To do:
Below is a listing; reproduce each line of it exactly. Use JSON: a list with one string for each line that is not empty.

Given information:
------------------------------------

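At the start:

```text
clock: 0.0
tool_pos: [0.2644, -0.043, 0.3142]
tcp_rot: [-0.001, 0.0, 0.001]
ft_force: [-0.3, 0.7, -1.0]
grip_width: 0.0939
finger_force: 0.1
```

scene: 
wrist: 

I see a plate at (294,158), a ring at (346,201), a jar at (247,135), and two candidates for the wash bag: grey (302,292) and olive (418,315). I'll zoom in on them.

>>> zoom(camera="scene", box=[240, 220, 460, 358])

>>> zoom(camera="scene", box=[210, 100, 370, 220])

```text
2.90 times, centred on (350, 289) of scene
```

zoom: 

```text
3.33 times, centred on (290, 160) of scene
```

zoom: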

------------------------------------

Output for this exercise:
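[
  "At the start:",
  "```text",
  "clock: 0.0",
  "tool_pos: [0.2644, -0.043, 0.3142]",
  "tcp_rot: [-0.001, 0.0, 0.001]",
  "ft_force: [-0.3, 0.7, -1.0]",
  "grip_width: 0.0939",
  "finger_force: 0.1",
  "```",
  "scene: ",
  "wrist: ",
  "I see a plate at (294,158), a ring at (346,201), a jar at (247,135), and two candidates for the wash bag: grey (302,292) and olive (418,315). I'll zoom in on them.",
  ">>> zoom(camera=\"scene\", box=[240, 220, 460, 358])",
  ">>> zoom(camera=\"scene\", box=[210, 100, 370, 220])",
  "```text",
  "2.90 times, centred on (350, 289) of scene",
  "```",
  "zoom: ",
  "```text",
  "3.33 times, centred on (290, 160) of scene",
  "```",
  "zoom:"
]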